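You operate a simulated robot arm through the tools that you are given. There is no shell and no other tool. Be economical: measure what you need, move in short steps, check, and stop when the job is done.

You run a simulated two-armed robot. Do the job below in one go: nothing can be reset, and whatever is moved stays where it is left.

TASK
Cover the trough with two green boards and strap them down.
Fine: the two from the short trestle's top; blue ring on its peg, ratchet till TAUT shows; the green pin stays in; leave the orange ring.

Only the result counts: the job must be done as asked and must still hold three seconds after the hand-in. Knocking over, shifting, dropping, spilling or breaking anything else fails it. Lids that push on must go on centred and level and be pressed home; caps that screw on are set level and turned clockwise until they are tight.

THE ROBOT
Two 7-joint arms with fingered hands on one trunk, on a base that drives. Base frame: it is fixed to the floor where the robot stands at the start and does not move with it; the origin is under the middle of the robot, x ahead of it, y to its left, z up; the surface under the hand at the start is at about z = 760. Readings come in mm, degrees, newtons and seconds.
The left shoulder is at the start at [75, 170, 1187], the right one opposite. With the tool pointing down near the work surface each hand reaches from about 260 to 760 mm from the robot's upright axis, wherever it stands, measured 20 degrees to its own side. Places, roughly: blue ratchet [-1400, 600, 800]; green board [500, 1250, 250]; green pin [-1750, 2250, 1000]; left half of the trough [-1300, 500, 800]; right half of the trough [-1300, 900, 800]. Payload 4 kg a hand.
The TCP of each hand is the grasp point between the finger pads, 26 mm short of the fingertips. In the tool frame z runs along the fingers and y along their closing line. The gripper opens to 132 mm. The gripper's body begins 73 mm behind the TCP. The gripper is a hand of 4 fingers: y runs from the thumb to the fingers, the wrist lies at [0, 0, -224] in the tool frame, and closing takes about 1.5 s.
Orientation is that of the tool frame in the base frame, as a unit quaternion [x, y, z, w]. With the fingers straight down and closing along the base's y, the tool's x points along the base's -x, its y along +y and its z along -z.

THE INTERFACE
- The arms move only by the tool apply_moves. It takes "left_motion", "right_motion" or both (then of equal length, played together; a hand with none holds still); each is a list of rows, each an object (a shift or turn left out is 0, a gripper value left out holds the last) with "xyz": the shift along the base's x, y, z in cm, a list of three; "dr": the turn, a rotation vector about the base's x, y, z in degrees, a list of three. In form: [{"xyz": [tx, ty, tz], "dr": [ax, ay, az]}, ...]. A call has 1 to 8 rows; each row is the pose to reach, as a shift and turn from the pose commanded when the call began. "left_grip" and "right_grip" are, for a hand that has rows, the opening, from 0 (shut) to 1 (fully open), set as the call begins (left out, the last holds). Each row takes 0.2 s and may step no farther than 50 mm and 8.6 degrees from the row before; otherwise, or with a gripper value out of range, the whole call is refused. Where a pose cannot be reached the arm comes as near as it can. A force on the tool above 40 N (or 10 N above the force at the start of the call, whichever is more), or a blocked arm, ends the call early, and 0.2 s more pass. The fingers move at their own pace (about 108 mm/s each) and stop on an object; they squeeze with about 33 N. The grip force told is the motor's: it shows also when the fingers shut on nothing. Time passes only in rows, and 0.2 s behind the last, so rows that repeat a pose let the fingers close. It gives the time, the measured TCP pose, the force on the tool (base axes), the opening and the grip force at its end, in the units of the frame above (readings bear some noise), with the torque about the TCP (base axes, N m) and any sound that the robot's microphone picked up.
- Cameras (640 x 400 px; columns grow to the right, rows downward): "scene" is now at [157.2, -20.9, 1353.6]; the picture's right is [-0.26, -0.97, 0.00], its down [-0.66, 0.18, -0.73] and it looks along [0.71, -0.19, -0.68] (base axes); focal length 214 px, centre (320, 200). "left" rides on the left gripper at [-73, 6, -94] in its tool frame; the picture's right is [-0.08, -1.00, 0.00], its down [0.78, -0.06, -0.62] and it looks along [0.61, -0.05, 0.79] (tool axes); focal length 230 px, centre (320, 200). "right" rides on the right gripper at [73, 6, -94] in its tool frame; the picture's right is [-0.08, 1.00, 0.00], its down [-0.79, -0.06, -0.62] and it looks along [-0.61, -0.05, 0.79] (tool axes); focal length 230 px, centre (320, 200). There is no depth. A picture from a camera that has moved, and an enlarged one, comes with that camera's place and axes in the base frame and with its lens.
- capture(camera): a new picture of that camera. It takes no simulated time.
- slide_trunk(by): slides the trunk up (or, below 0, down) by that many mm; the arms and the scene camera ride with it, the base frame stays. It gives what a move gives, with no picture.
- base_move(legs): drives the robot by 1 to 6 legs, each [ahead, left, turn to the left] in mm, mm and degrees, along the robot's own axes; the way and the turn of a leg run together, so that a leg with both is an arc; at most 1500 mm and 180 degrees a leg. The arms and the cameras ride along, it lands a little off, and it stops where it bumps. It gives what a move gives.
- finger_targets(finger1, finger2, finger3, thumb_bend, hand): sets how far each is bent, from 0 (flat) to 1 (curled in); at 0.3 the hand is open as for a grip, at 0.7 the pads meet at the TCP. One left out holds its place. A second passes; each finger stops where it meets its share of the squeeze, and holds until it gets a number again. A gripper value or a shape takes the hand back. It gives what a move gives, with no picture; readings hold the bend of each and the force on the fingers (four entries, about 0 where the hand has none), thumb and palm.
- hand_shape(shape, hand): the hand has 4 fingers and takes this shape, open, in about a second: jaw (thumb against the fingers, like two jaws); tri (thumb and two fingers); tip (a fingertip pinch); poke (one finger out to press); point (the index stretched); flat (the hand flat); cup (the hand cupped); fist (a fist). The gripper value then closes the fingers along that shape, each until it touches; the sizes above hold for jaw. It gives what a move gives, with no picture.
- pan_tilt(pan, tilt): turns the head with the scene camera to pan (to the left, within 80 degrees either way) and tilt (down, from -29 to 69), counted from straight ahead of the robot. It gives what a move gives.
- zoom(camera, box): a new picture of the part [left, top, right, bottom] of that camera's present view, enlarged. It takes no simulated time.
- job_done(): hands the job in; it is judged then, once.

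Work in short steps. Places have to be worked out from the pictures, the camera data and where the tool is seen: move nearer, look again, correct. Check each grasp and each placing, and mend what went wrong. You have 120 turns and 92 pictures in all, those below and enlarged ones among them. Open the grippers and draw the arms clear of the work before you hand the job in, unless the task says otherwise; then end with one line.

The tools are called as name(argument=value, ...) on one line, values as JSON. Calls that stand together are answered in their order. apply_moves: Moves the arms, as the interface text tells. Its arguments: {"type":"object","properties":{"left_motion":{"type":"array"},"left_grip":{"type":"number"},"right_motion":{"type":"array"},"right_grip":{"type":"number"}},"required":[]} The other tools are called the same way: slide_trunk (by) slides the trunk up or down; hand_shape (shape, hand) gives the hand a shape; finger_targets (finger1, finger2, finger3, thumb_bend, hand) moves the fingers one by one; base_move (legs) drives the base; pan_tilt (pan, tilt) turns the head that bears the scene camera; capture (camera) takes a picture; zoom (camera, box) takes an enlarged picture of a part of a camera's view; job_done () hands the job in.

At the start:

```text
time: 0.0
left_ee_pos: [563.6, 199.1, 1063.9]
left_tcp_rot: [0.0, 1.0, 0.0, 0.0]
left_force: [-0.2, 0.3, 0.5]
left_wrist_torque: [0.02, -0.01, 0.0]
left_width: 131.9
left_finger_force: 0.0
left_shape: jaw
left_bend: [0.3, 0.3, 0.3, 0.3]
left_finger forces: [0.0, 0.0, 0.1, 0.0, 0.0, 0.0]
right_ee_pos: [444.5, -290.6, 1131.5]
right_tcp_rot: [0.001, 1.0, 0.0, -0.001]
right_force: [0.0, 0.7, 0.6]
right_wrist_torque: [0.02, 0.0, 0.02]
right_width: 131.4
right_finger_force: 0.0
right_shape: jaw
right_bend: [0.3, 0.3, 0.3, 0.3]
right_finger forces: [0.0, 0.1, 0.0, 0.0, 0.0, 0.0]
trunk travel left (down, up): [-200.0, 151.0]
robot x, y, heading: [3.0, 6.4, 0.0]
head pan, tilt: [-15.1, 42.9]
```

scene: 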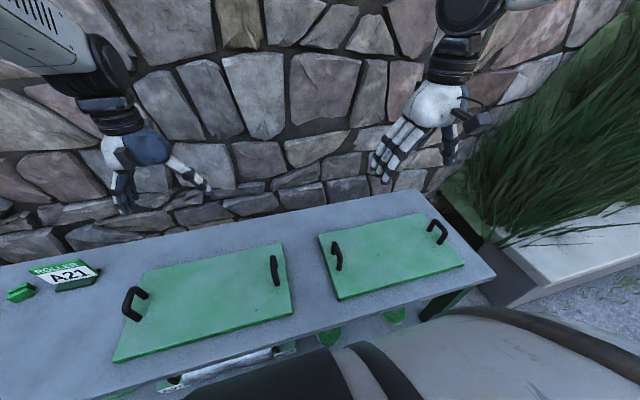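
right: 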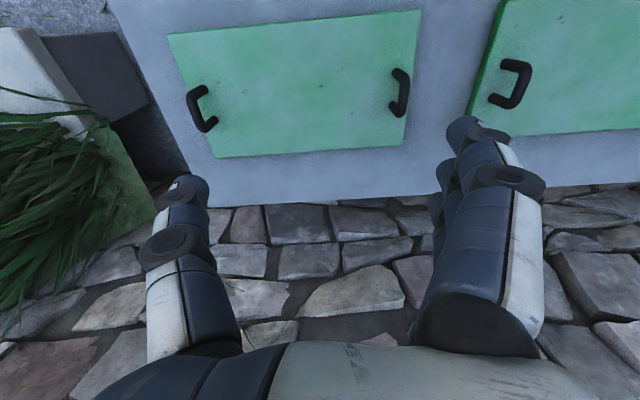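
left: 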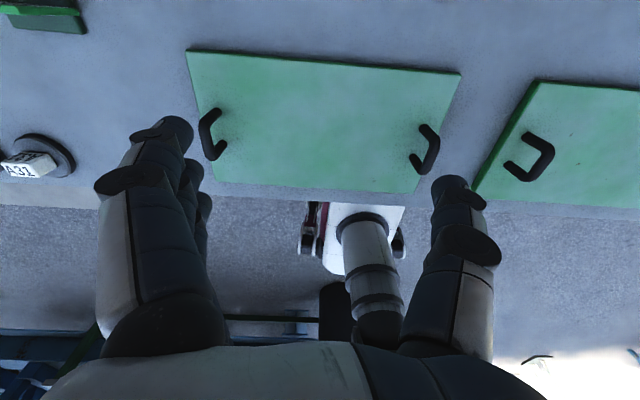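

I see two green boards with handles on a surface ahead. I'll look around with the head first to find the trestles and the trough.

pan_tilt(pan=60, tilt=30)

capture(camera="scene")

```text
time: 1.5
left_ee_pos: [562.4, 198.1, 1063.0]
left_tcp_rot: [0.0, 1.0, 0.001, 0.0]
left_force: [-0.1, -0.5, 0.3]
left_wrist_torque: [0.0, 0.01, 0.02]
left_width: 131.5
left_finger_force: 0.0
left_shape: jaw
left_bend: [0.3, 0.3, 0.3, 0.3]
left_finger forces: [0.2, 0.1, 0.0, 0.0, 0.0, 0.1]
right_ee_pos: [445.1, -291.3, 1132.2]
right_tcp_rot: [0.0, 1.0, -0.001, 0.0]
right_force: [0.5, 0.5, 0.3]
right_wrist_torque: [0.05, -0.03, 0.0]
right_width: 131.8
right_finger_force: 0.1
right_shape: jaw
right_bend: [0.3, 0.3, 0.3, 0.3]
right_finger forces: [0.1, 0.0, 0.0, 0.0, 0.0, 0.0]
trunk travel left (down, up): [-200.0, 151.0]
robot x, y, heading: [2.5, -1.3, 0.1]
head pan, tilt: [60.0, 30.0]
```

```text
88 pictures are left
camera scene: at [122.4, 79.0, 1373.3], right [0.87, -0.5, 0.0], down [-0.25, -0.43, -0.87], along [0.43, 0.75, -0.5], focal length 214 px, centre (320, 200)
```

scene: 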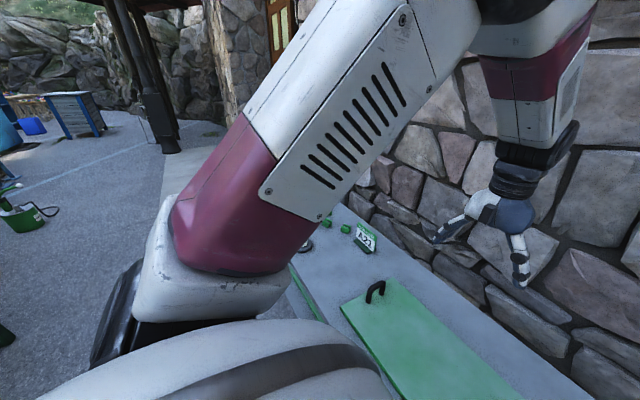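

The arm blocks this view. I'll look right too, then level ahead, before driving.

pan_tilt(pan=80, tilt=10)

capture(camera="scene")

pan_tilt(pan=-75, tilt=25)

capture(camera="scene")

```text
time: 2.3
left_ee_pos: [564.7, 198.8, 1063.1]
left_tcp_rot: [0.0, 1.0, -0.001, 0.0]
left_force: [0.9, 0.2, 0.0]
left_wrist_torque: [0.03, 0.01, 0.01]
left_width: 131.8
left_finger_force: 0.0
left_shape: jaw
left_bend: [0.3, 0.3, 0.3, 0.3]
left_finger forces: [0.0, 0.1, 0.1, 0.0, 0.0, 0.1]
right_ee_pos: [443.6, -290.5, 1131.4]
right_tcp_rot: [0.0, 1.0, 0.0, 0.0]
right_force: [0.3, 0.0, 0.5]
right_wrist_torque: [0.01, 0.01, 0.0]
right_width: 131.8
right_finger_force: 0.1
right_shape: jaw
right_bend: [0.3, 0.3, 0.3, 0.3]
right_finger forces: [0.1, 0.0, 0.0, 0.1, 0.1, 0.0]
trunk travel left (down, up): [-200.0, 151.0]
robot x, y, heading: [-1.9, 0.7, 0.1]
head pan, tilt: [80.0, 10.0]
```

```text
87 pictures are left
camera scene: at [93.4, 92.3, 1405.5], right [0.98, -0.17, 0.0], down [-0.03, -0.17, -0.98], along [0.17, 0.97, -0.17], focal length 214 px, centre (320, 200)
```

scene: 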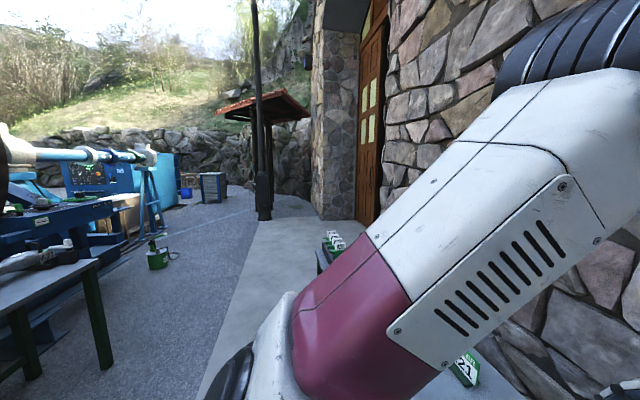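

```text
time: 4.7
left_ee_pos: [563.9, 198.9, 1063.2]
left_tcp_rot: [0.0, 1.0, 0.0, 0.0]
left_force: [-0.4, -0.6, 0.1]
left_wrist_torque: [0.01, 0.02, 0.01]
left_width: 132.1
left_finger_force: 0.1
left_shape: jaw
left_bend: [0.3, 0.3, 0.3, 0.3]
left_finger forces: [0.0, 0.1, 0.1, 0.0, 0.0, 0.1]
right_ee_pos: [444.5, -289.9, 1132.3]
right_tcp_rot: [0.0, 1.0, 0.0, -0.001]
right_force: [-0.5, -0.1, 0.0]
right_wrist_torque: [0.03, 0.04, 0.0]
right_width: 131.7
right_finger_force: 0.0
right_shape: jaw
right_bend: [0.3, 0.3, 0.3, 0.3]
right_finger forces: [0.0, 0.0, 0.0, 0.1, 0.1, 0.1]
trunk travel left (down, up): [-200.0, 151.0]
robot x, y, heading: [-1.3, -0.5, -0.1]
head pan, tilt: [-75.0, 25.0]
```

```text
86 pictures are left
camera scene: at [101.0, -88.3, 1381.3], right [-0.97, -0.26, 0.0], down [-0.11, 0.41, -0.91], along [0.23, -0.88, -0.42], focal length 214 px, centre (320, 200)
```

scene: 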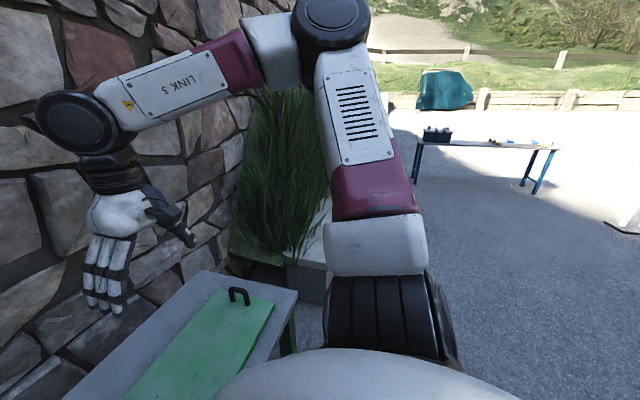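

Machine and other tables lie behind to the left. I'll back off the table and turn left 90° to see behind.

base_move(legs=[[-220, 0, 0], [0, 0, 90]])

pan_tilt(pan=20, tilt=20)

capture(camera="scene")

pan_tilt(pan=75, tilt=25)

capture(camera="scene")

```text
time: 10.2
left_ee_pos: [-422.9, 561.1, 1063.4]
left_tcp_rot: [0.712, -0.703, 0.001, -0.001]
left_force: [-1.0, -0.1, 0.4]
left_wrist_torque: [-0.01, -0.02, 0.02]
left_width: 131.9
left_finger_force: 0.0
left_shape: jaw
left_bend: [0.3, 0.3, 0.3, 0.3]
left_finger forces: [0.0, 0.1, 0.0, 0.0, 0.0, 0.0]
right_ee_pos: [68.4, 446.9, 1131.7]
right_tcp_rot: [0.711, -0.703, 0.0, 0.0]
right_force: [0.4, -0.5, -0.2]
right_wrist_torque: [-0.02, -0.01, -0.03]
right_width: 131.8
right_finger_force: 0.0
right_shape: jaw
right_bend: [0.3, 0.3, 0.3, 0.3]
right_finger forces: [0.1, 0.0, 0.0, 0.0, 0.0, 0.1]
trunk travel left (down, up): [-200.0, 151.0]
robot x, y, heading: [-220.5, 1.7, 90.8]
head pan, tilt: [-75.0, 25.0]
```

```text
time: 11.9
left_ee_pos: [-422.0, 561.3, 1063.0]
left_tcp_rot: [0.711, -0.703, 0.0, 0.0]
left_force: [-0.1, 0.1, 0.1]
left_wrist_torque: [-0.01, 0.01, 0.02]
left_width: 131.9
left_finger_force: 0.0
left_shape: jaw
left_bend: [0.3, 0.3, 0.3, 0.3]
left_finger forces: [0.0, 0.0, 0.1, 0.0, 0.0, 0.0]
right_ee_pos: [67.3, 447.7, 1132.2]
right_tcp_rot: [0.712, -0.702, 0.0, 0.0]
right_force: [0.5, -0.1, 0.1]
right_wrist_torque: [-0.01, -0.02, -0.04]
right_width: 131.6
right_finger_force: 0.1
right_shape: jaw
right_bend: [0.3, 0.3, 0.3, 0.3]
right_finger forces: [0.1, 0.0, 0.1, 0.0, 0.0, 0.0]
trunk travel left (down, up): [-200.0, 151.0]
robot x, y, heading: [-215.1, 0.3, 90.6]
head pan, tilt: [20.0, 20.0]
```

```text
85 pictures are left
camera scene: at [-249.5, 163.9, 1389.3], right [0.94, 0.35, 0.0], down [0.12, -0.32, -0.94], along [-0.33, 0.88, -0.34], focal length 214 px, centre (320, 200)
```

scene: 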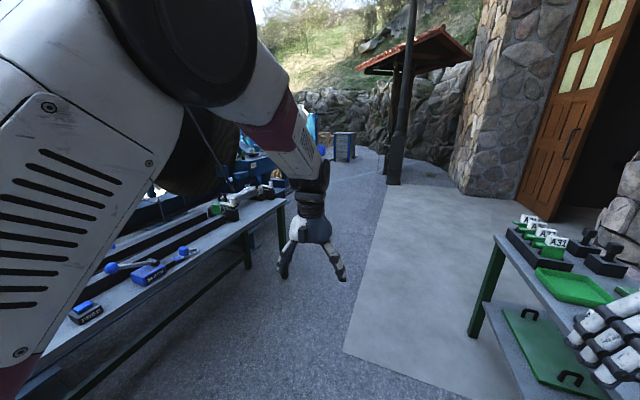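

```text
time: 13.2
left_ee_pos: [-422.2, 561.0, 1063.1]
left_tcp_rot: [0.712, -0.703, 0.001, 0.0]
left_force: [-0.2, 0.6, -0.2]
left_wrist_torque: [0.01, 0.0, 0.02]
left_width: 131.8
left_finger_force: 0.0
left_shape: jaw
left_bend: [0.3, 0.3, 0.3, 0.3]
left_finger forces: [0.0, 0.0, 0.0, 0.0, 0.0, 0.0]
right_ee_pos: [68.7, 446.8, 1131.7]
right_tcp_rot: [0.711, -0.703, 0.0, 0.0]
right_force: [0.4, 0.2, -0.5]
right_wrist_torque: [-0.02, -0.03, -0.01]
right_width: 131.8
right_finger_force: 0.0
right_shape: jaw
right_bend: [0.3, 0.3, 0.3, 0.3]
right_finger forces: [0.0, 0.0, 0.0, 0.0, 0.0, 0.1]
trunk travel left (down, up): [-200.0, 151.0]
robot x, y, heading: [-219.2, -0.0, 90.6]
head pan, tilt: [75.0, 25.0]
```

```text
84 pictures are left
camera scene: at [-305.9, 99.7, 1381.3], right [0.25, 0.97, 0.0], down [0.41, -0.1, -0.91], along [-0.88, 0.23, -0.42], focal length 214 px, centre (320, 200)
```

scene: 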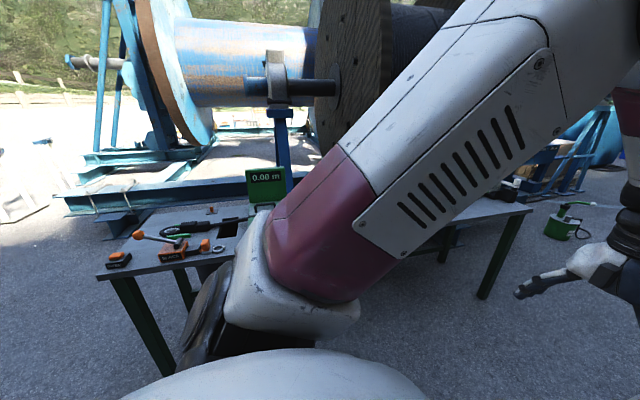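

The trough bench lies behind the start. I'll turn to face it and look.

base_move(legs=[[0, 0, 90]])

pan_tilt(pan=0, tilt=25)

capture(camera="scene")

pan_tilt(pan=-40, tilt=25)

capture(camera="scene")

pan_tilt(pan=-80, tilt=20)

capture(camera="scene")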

◇ ◇ ◇ ◇ ◇ ◇ ◇

• Written request
Starting with the first line of the data above, copy each line exactly until you reach the line with "Two 7-joint arms"; include that line as well.

• Expected output
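You operate a simulated robot arm through the tools that you are given. There is no shell and no other tool. Be economical: measure what you need, move in short steps, check, and stop when the job is done.

You run a simulated two-armed robot. Do the job below in one go: nothing can be reset, and whatever is moved stays where it is left.

TASK
Cover the trough with two green boards and strap them down.
Fine: the two from the short trestle's top; blue ring on its peg, ratchet till TAUT shows; the green pin stays in; leave the orange ring.

Only the result counts: the job must be done as asked and must still hold three seconds after the hand-in. Knocking over, shifting, dropping, spilling or breaking anything else fails it. Lids that push on must go on centred and level and be pressed home; caps that screw on are set level and turned clockwise until they are tight.

THE ROBOT
Two 7-joint arms with fingered hands on one trunk, on a base that drives. Base frame: it is fixed to the floor where the robot stands at the start and does not move with it; the origin is under the middle of the robot, x ahead of it, y to its left, z up; the surface under the hand at the start is at about z = 760. Readings come in mm, degrees, newtons and seconds.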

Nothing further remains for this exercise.